Instruction:
Comb the records below for the string "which" and copy each line where it turns up.

— Start of Materials provided —

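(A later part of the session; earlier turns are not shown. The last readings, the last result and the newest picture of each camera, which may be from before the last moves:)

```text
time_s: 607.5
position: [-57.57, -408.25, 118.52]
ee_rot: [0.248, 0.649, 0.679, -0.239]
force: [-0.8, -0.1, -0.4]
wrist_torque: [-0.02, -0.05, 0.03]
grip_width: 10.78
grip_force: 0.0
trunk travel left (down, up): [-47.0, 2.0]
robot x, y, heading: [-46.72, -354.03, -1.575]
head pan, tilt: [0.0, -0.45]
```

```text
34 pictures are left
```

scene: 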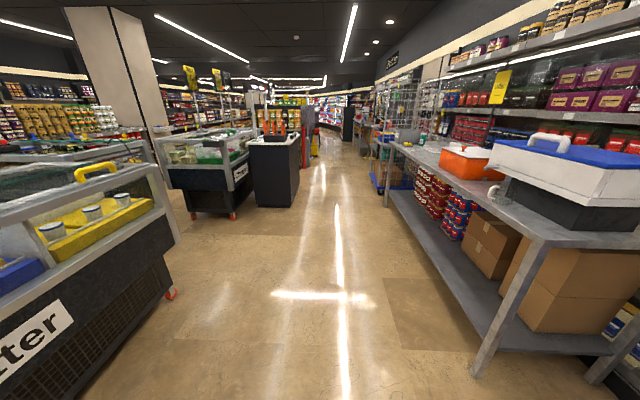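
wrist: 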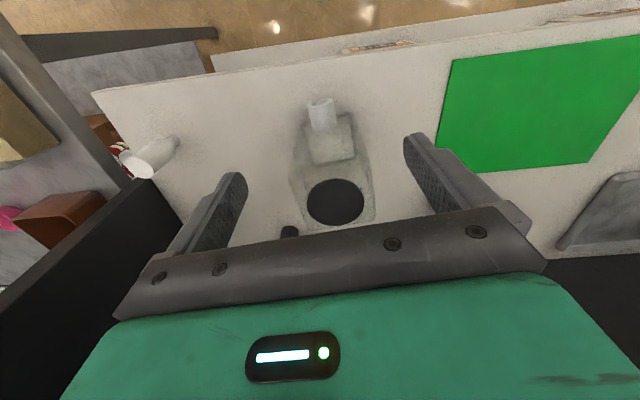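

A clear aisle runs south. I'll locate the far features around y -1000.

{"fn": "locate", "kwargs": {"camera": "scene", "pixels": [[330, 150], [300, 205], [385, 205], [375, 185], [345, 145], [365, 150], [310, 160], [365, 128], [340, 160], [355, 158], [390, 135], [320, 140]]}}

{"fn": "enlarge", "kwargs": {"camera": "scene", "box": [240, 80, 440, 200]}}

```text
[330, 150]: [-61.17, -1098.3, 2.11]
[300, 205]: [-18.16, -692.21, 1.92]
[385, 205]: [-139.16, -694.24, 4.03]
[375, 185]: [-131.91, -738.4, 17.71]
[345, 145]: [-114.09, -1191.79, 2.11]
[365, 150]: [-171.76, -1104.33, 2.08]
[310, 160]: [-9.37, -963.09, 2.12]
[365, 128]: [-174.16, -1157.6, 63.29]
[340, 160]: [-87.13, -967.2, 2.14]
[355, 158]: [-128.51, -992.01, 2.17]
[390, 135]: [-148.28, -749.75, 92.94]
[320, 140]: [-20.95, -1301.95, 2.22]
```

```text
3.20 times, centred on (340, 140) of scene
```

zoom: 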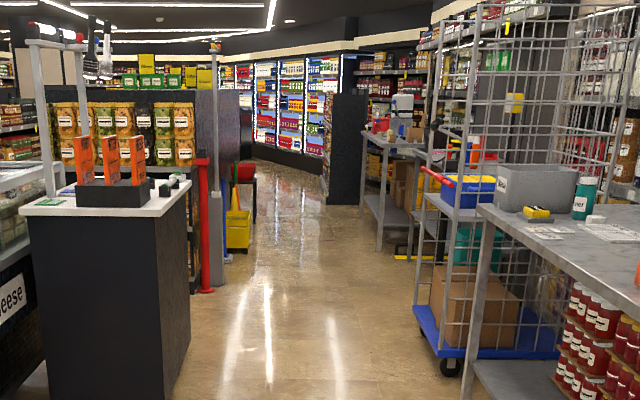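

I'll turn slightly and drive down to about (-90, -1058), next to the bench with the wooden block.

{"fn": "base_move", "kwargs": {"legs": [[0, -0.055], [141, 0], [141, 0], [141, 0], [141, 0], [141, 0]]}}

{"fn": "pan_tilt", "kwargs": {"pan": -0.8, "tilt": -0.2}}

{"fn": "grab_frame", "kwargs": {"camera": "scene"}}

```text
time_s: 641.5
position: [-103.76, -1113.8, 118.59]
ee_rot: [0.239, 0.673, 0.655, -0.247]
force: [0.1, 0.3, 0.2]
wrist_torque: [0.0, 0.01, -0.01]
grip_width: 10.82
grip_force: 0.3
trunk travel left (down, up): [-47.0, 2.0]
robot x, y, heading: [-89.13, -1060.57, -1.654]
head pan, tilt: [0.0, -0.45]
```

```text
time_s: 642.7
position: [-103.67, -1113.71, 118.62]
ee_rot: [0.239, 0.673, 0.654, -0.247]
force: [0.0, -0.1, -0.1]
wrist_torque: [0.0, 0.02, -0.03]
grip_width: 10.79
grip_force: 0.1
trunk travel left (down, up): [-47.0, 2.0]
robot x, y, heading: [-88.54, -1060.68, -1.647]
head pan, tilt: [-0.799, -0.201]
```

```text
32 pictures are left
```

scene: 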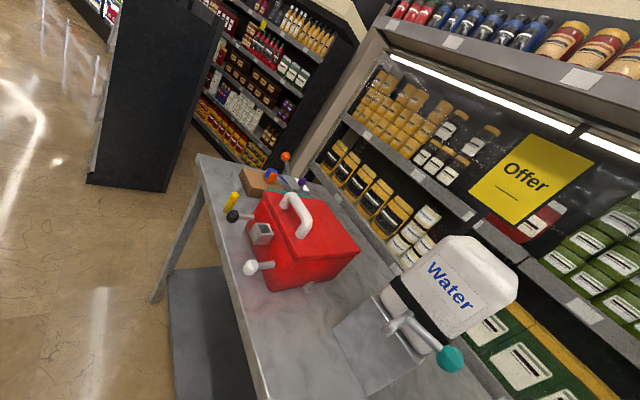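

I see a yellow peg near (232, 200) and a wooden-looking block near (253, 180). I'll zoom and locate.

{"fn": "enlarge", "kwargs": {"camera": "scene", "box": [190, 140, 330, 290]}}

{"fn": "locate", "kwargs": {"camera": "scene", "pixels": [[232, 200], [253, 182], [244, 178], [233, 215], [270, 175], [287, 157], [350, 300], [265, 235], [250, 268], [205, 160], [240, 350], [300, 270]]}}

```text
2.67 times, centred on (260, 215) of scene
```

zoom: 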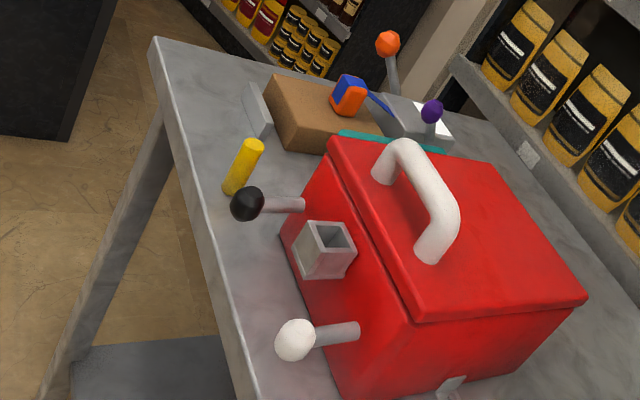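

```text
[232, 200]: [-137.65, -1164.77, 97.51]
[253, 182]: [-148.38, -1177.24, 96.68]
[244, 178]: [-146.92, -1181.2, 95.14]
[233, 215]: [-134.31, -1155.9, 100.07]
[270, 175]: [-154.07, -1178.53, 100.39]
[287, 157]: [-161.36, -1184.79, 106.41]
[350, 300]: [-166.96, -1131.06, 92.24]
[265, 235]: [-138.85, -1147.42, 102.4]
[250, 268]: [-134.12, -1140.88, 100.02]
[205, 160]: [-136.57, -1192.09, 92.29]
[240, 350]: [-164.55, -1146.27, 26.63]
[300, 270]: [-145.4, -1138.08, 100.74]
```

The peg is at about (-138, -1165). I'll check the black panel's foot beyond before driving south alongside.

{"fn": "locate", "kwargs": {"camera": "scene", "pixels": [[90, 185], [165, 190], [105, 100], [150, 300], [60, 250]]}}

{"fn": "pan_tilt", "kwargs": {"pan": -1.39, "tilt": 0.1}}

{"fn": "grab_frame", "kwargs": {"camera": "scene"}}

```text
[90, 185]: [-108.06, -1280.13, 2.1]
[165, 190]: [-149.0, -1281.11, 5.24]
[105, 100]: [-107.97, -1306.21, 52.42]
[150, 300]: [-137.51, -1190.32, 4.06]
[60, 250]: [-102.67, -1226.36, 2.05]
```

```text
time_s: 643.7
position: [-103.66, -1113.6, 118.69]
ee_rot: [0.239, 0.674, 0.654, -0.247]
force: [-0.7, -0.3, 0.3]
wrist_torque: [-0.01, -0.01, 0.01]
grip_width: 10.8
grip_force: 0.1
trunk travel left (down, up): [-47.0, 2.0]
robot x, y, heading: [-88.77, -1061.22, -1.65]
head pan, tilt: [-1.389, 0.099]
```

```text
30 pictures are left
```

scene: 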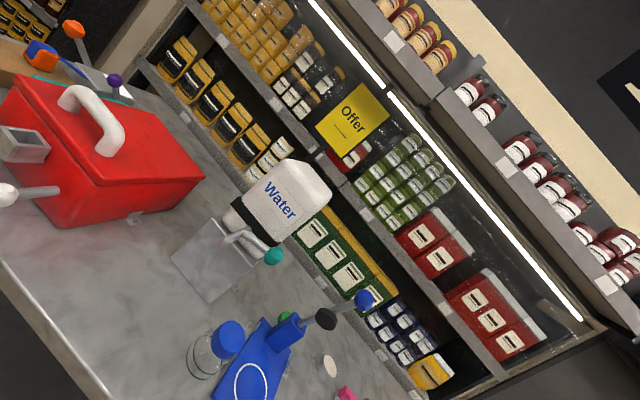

— End of Materials provided —
— Start of Materials provided —

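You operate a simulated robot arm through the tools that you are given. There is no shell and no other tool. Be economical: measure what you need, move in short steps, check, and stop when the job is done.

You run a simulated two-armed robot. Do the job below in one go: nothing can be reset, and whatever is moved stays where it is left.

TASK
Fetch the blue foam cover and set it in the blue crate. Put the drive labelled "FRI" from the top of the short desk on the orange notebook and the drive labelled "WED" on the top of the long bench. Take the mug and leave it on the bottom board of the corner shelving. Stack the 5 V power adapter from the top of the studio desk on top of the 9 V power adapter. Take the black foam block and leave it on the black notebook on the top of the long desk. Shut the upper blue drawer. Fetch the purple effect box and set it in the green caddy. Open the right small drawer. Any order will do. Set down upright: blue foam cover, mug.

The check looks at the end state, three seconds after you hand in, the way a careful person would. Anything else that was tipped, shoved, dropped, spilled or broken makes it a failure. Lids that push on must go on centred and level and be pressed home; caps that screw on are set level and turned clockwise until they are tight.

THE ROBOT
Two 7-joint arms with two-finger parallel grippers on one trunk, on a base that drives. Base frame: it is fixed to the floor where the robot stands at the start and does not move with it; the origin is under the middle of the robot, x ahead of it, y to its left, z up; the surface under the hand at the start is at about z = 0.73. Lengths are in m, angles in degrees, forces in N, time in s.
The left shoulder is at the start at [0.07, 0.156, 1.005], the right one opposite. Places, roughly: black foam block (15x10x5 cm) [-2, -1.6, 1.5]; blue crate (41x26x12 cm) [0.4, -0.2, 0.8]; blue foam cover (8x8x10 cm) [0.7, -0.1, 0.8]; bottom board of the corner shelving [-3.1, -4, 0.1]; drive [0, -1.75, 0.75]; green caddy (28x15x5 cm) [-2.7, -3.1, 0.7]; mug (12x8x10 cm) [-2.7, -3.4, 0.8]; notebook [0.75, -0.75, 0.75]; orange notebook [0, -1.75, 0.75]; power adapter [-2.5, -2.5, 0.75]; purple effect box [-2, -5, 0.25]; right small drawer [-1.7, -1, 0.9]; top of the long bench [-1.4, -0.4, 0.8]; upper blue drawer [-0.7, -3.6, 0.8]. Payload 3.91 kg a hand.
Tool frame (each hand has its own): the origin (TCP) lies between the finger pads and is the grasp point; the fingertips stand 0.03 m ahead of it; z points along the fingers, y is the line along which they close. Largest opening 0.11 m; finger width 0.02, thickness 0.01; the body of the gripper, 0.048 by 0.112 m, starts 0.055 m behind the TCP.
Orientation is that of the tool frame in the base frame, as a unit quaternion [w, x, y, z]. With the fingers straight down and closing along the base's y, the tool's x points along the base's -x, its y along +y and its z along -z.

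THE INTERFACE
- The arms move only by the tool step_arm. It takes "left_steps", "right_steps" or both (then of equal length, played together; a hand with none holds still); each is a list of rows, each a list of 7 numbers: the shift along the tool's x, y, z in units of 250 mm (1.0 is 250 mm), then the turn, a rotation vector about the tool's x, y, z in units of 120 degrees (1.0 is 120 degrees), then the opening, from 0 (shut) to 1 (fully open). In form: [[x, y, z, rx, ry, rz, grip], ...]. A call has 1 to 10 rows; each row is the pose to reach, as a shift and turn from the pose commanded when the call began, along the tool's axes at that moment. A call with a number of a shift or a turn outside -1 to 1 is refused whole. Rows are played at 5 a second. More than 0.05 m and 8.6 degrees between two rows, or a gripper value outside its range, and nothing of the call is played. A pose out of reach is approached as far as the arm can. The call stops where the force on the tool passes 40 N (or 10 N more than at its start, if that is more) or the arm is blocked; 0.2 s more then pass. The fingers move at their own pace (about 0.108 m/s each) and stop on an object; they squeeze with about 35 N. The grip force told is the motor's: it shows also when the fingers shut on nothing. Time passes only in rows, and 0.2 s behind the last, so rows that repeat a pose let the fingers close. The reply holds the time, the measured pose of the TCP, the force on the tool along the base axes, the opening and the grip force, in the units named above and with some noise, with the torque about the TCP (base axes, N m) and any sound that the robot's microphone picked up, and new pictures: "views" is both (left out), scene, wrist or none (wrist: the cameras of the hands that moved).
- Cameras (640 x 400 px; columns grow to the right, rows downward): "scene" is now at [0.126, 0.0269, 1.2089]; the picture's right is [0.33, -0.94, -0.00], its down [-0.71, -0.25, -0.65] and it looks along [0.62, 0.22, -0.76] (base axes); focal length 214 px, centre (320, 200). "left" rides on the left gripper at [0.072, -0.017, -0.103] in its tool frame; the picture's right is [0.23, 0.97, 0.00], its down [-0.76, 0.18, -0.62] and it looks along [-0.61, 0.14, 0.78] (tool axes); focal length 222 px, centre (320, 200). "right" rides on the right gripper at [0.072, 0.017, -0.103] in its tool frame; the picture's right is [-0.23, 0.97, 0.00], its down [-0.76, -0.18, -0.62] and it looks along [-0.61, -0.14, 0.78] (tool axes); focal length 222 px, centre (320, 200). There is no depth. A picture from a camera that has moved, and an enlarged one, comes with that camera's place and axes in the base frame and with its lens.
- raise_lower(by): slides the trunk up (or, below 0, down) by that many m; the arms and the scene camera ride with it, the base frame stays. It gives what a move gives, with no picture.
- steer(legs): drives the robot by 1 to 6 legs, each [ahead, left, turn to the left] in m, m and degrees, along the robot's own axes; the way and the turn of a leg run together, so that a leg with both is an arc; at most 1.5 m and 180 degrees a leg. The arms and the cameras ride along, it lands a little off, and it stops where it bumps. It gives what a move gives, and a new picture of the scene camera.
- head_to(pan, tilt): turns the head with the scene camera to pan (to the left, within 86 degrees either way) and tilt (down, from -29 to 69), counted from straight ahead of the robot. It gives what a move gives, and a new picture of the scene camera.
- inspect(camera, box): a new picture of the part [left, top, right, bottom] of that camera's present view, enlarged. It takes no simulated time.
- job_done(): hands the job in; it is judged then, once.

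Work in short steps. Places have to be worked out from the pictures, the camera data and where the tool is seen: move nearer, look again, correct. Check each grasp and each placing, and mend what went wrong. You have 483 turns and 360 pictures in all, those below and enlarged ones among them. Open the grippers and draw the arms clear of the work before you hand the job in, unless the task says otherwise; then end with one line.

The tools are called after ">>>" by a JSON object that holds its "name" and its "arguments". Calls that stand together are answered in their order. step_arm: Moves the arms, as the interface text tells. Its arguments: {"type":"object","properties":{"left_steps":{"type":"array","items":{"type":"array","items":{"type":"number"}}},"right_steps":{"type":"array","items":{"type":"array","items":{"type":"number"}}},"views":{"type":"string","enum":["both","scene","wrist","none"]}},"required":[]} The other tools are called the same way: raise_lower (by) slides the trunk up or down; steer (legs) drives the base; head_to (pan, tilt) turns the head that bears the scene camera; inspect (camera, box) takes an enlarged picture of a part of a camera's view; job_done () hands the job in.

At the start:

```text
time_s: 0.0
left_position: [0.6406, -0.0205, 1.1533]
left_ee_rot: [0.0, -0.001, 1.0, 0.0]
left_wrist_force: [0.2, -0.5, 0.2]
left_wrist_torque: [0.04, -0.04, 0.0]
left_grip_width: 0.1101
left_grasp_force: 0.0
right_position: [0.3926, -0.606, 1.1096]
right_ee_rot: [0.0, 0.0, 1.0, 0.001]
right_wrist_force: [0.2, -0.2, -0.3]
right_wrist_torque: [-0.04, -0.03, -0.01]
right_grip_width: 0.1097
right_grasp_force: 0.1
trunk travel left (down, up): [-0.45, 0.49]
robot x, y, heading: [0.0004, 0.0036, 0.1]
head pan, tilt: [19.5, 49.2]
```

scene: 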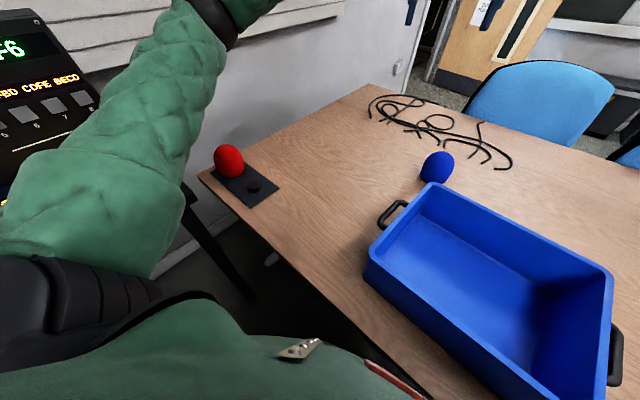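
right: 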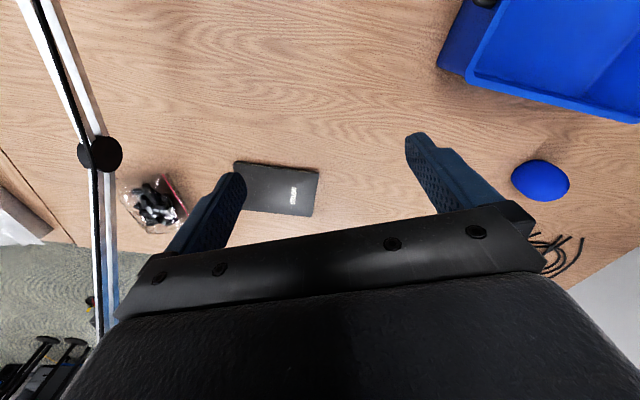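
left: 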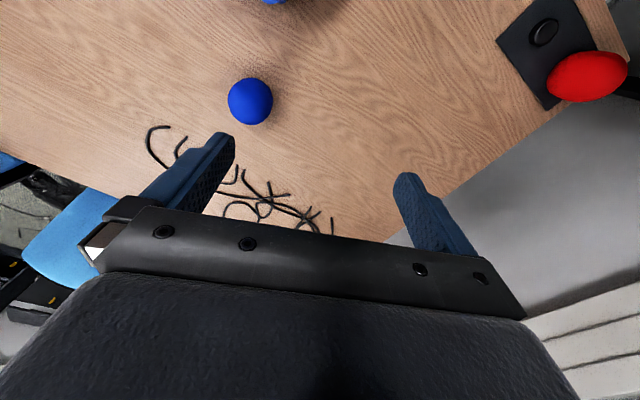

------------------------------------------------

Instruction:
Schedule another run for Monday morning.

— End of Materials provided —

Written solution:
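(A later part of the session; earlier turns are not shown. The last readings, the last result and the newest picture of each camera, which may be from before the last moves:)
Tool frame (each hand has its own): the origin (TCP) lies between the finger pads and is the grasp point; the fingertips stand 0.03 m ahead of it; z points along the fingers, y is the line along which they close. Largest opening 0.11 m; finger width 0.02, thickness 0.01; the body of the gripper, 0.048 by 0.112 m, starts 0.055 m behind the TCP.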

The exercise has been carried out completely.